Document text:
--------------------------------------------------

Но грузовой транспорт существовал, и использовались для передвижения грунтовые дороги. Да и те не были похожи на наши. У наших грунтовых хотя бы заметна колея. Тут и этого нет. Хорошо, если есть с трудом видимый накат. Несколько пар колей, то сходящихся вместе, то идущих параллельно, чтобы машины разъехались, я видела лишь между советскими военными городками. Вопрос, где дорога, наивный. Она везде и всюду! Другое дело, в каком направлении двигаться? Так что совсем уж точным будет выражение: «В Монголии нет дорог, а есть направления».

Пока я размышляла над вечной проблемой не только у русских, водителю, казалось, всё было нипочём. Несмотря на ухабы, он гнал на приличной скорости, так что сидящие дружно, в такт слегка подпрыгивали и раскачивались, что только прибавляло смеха и весёлого оживления. Лишь я была в малодушных раздумьях и попытках удержаться за лавку, чтобы не сорваться с места. Так что окрест себя смотреть было некогда.

Минуты ужаса, показавшиеся нескончаемыми, и машина, резко затормозив, остановилась в чистом поле. Простите, пустыне. Казалось, водитель и напоследок решил удивить ездоков своей удалью. Не хватило лишь ретивого конского ржания. Но я была рада и такому финалу.

Машина с переселенцами умчала, а дети, отложив в сторонку свой скарб, предались играм в волейбол и то, чему названия я не знала. Вы скажете: «И стоило ради этого нестись за тридевять земель? Поиграли бы около школы». Вот и я про то же, потому что, оглядевшись по сторонам, никаких красот не увидела. Может, я просто чего-то не понимаю? Представьте широкую, раздольную, самую малость неровную степь. Представили? Теперь мысленно уберите облака, музыку птиц и пчёл. Вы услышите музыку ветра, тихий шелест песка. Уберите разнотравье и буйство красок, заменив их полосами песка, каменистых россыпей и редкими перекати-поле, верблюжьими колючками. Да, простите, из родного ещё были мухи.

Настырные, вездесущие существа, они отсутствуют, похоже, лишь во время сильных холодов, а мир для них воистину безграничен. Но меня сам факт их существования даже обрадовал: всё какие-никакие живые существа, говорящие о присутствии человека или животных в радиусе нескольких километров.

Вас, похоже, не вдохновила картина? Меня, по правде, тоже.

А тем временем Энхтуя, Наранчимэг и Дэлгэртуя, достав китайские термосы, устроили всем чаепитие. Вновь собравшись, мои семиклассники что-то оживлённо обсуждали, а потом притихли и дружно, словно в едином порыве, запели. Молчащих не было: это была песня о Родине. По-монгольски «Манай орон» – это «Наш край» или «Наша страна».

--------------------------------------------------

Given data:
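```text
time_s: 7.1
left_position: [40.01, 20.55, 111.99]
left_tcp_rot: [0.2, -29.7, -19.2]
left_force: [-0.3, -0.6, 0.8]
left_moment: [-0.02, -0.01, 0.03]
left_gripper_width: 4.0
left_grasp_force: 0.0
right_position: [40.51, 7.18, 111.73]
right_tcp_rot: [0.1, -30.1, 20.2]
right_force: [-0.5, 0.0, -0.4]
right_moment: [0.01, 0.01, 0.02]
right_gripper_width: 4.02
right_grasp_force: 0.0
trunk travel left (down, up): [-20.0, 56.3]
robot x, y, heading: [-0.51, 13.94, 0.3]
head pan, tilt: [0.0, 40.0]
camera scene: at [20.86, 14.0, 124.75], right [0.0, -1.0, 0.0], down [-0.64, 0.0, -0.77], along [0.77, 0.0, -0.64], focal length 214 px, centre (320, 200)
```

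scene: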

--------------------------------------------------

Tasks:
1. Copy the part of the document text from the words "Машина с переселенцами" through the words "ещё были мухи.".
2. Go on with the document text that begins "Но грузовой транспорт" from its last line.

Written answers:
1.
Машина с переселенцами умчала, а дети, отложив в сторонку свой скарб, предались играм в волейбол и то, чему названия я не знала. Вы скажете: «И стоило ради этого нестись за тридевять земель? Поиграли бы около школы». Вот и я про то же, потому что, оглядевшись по сторонам, никаких красот не увидела. Может, я просто чего-то не понимаю? Представьте широкую, раздольную, самую малость неровную степь. Представили? Теперь мысленно уберите облака, музыку птиц и пчёл. Вы услышите музыку ветра, тихий шелест песка. Уберите разнотравье и буйство красок, заменив их полосами песка, каменистых россыпей и редкими перекати-поле, верблюжьими колючками. Да, простите, из родного ещё были мухи.

2.
Юные монголы музыкальны и любят петь, как и взрослые. У нас, правда, как я уже рассказывала, несколько иные предпочтения: для монгола красивое пение – громкое пение. Тихое исполнение не имеет шансов на успех у слушателей. Но сейчас всё было по-другому: задушевно, задумчиво, без крика и надрыва связок. Невозможно кричать, когда признаёшься в любви. А что любовь эта искренняя, по-детски чистая, сомнений не было. Пели полукругом, обнявшись за плечи. Я физически почувствовала силу пения и в эту минуту поверила, что способность донских казаков своими песнями возвращать к жизни смертельно раненных товарищей не красивая выдумка предков.

«Для тебя это просто местность, а для них – любимый край, дающий и силу, и крылья для полёта. Его простора им точно будет не хватать и в Москве, и в Иркутске», – подумалось в эту минуту.

«Эту песню должны услышать советские дети», – решаю я. Так рождается идея концерта на сцене советского Дома офицеров. И он состоится. Основной репертуар на русском, но, чтобы зрители почувствовали волнующее дыхание монгольских просторов, будет и национальное искусство: пение и танцы. Мои семиклассники – артисты хоть куда!

И, конечно, будет песня о родном крае, звучавшая, как и всё, без микрофона, но её, задушевную и не по-монгольски тихую, все услышали и поняли без перевода. Язык искренней, из самой души льющейся любви понятен всем и в переводе не нуждается. Здорово!

Возвращались домой после того культурного похода воодушевлённые успехом, с необычным, радостным чувством исполнения чего-то особенно важного, заветного и необходимого не лично тебе, а твоему родному краю. В моей душе словно весеннее цветение и пение птиц: именно такой май в родном Подмосковье!

Не знаю, какая картина в душе юных артистов, но на их счастливых, оживлённых лицах читаются только радость и восторг. Монгольским детям, видимо, доступна удивительная способность от самой малости испытывать прилив и радости, и счастья. Но возвратимся в обстановку похода, предшествовавшего этому событию.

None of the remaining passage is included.